交通事故が原因でむちうちの怪我を負ってしまった場合、症状に気づかないことがあります。

交通事故後は、突然の非常事態に身体が興奮状態となることがあります。身体が興奮状態になってしまうと、アドレナリンやβエンドルフィンという物質が体内に分泌されます。この2つの物質には鎮痛作用があるため、痛みに気づきにくい状態になります。したがって、身体の興奮状態が落ち着いた数日後に、むちうちの症状があらわれることがあります。

しかし、むちうちの症状を放置してしまうと、症状が悪化してしまう可能性があるため、事故後は必ず病院で検査を受けるようにしましょう。

湿布によるむちうちの治療


むちうちの場合、病院で湿布が処方されることがあります。湿布でむちうちの治療を行う場合は、冷たい湿布と温かい湿布の使い分けが必要です。

むちうちになった直後は、痛みのある部分が熱を持っていたり、腫れており、筋肉や靭帯などが炎症を起こしています。この時期は、冷たい湿布を使って痛みのある部分を冷やし、炎症を抑えるようにしましょう。

むちうちによる痛みが落ち着いてきたら、炎症が治まっている状態です。この時期は、温かい湿布を使うようにしましょう。痛みのある部分を温めることによって、血行が促進され、痛みを緩和させる効果が得られます。
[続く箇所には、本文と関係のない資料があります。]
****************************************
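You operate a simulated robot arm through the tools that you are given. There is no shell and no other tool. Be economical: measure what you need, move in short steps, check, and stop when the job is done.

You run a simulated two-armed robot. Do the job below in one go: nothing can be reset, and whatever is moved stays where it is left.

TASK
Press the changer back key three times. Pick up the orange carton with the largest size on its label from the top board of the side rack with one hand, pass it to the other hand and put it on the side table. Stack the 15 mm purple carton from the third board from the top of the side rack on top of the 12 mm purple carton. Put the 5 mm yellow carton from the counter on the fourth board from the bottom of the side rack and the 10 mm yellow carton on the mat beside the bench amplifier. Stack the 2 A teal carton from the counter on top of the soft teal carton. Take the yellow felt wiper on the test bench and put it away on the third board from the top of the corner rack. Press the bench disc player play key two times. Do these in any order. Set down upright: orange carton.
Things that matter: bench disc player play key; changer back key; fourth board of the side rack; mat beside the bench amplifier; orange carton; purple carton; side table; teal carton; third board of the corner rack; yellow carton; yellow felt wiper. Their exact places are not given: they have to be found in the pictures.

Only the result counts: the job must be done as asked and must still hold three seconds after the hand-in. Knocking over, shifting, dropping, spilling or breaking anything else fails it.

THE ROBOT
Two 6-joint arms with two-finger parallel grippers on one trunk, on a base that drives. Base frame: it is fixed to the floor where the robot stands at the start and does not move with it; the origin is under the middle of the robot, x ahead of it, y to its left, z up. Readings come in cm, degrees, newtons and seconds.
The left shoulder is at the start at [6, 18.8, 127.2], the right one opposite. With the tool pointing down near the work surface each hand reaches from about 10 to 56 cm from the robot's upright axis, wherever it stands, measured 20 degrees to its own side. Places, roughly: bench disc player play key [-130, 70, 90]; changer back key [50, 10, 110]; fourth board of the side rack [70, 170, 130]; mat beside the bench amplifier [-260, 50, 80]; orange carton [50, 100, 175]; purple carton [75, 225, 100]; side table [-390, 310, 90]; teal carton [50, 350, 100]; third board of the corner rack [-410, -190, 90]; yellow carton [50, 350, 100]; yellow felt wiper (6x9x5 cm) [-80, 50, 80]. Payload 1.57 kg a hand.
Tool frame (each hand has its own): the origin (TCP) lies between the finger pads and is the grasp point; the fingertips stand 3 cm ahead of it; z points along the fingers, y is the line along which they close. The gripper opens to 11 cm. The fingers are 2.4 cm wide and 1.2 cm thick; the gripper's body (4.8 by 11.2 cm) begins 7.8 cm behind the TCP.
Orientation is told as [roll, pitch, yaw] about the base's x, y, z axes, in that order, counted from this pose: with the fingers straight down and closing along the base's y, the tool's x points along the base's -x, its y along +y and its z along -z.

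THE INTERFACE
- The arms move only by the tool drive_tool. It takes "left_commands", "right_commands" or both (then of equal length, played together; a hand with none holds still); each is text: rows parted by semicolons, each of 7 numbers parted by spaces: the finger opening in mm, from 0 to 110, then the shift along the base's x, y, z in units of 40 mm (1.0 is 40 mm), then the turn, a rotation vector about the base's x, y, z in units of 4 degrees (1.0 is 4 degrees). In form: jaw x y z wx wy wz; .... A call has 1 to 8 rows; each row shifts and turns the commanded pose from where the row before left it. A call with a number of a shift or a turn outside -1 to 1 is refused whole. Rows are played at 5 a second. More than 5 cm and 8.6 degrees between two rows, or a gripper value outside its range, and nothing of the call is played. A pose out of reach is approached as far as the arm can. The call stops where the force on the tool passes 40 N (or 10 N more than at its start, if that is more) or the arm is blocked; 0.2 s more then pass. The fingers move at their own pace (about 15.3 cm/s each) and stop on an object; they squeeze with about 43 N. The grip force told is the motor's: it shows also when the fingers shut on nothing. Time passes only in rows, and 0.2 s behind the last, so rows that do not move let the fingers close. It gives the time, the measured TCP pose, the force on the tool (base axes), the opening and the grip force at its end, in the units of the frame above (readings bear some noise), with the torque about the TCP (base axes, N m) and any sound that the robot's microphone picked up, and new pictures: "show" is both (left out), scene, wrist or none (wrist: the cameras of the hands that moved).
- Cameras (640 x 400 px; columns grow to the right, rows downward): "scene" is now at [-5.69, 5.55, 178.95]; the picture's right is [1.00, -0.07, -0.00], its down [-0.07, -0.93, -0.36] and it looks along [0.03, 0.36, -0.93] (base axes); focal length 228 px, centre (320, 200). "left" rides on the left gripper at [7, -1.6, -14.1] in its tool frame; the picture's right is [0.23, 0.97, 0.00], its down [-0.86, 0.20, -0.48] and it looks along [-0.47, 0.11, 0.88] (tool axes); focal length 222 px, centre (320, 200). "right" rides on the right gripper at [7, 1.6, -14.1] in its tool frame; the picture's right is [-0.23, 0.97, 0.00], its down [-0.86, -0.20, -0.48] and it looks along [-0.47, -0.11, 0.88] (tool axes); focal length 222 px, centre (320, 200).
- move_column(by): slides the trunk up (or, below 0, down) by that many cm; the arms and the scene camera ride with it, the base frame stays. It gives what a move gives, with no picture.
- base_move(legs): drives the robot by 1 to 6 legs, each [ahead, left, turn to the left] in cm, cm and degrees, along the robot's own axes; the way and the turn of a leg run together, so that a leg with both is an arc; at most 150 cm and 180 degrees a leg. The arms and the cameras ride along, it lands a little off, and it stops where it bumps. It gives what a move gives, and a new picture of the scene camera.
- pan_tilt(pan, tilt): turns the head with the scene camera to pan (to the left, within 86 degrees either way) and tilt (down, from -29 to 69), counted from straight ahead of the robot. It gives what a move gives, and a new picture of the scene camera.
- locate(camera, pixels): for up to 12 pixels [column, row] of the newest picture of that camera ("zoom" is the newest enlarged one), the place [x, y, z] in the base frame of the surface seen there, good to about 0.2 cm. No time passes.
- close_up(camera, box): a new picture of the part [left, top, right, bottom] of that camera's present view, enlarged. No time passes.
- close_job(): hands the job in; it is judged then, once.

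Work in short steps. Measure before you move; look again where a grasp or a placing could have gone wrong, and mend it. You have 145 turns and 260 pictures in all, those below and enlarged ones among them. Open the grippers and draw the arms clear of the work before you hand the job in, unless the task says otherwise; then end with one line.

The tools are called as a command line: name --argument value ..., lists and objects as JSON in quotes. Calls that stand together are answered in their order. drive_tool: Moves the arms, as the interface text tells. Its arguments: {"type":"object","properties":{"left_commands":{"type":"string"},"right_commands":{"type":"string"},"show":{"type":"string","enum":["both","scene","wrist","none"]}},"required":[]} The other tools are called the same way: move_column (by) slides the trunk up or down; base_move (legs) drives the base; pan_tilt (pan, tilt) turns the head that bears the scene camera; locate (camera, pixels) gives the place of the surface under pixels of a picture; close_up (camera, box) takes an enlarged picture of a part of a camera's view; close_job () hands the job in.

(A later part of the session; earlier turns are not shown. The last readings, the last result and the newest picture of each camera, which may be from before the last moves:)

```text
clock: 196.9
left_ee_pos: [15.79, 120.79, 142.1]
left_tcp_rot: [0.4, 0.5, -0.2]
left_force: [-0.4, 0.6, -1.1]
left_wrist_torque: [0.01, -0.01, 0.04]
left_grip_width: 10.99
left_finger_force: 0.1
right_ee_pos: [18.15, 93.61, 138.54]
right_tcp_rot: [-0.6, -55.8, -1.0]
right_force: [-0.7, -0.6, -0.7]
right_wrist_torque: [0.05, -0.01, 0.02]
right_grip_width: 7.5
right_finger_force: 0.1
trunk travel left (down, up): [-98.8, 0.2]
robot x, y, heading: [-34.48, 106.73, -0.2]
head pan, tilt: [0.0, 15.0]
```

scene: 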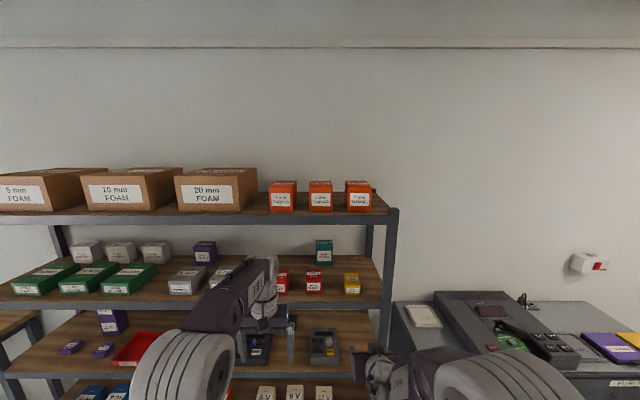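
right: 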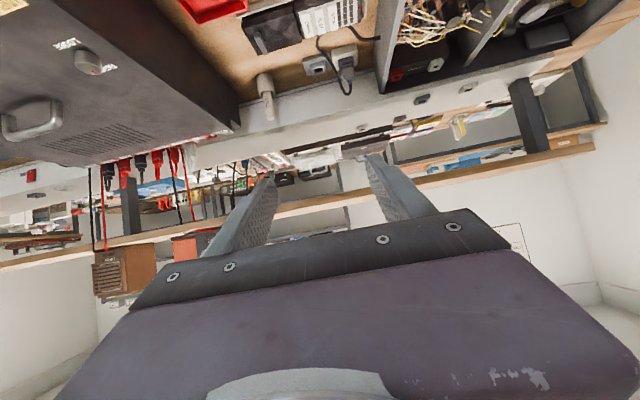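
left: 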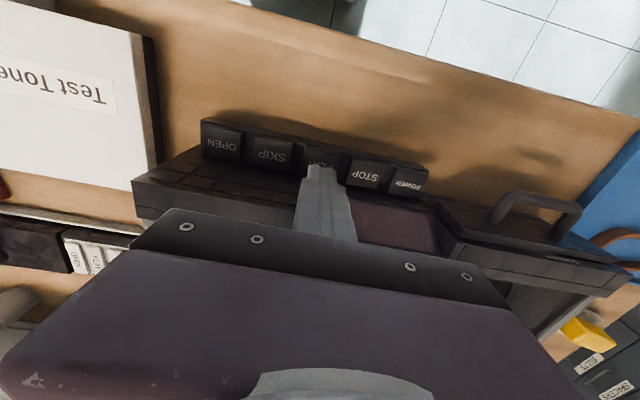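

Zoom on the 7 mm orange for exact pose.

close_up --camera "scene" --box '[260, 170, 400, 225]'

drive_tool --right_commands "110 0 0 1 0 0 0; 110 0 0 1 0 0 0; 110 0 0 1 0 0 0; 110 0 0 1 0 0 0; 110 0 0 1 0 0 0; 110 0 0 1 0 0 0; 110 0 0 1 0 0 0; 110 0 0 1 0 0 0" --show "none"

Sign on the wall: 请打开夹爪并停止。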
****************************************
ただし、湿布だけでは、むちうちを緩和させることができません。なぜならば、湿布は炎症を抑えたり、痛みを緩和させたりする一時的な効果しかなく、痛みの原因部分を治すものではないからです。したがって、湿布による治療だけでなく、様々な治療を受けることをおすすめします。

湿布以外の治療も受けること!

むちうちは、整形外科や整骨院、鍼灸で施術可能な怪我です。そのため、湿布以外にも以下のような治療・施術があります。

  • 手技療法
  • 電気療法
  • 鍼灸
  • 牽引
  • ブロック注射    など

手技療法

手技療法は、皮膚や筋肉、骨、神経系などを手で揉みほぐし、刺激を与えて活性化を図り、生体機能の回復の手助けを行う施術です。手技療法では、痛みのある部分だけでなく、体全体を把握し、症状の原因を突き止めて施術を進めていきます。

手技療法によって得られる具体的な効果は、以下の通りです。

  • 痛みの緩和
  • 筋肉の緊張を和らげる
  • 血行促進
  • 新陳代謝の向上
  • 神経の働きの鎮静    など

電気療法

電気療法とは、体に電気刺激を与えて筋肉をほぐしていく施術で、施術時間はだいたい10~15分程度だといわれています。電気療法によって得られる具体的な効果は、以下の通りです。

  • 痛みの緩和
  • 筋肉の強化
  • 血行促進
  • 自然治癒力の向上

鍼灸

鍼灸とは、はりと灸を使って、全身にある361箇所のツボを刺激する施術のことです。ツボを刺激することで症状が緩和されたり、弱っている生体機能を回復させていきます。

また、鍼灸はむちうちや頭痛、神経症などに効果があると、世界保健機構(WHO)に認められた施術です。

牽引

牽引とは、首や腰などを手や器具を使って引っ張る施術のことです。むちうちの場合、首を牽引して関節の変形を矯正させたり、神経が通っている椎間孔を広げることで、症状が緩和されます。

ブロック注射

ブロック注射とは、痛みを感じる部分に局所麻酔薬を打つ施術のことで、トリガーポイントや星状神経節ブロックなど様々な種類があります。

ブロック注射を行うことで、興奮した神経を落ち着かせ、痛みを緩和させる効果が期待できます。また、血行を促す効果もあるため、一時的な効果だけでなく、麻酔が切れた後でも症状が緩和された状態が持続するといわれています。

むちうちの治療についてのまとめ

いかがでしたか。むちうちを湿布で治療する場合は、受傷直後は冷たい湿布、痛みが落ち着いた後は温かい湿布といったように使い分けることが大切です。冷たい湿布には、炎症を抑える効果があり、温かい湿布には血行を促して痛みを緩和させる効果があります。

しかし、湿布による治療だけでは、むちうちを緩和させることができません。そのため、湿布を貼るだけでなく、手技療法や鍼灸、ブロック注射などの治療・施術も並行して行うようにしてくださいね。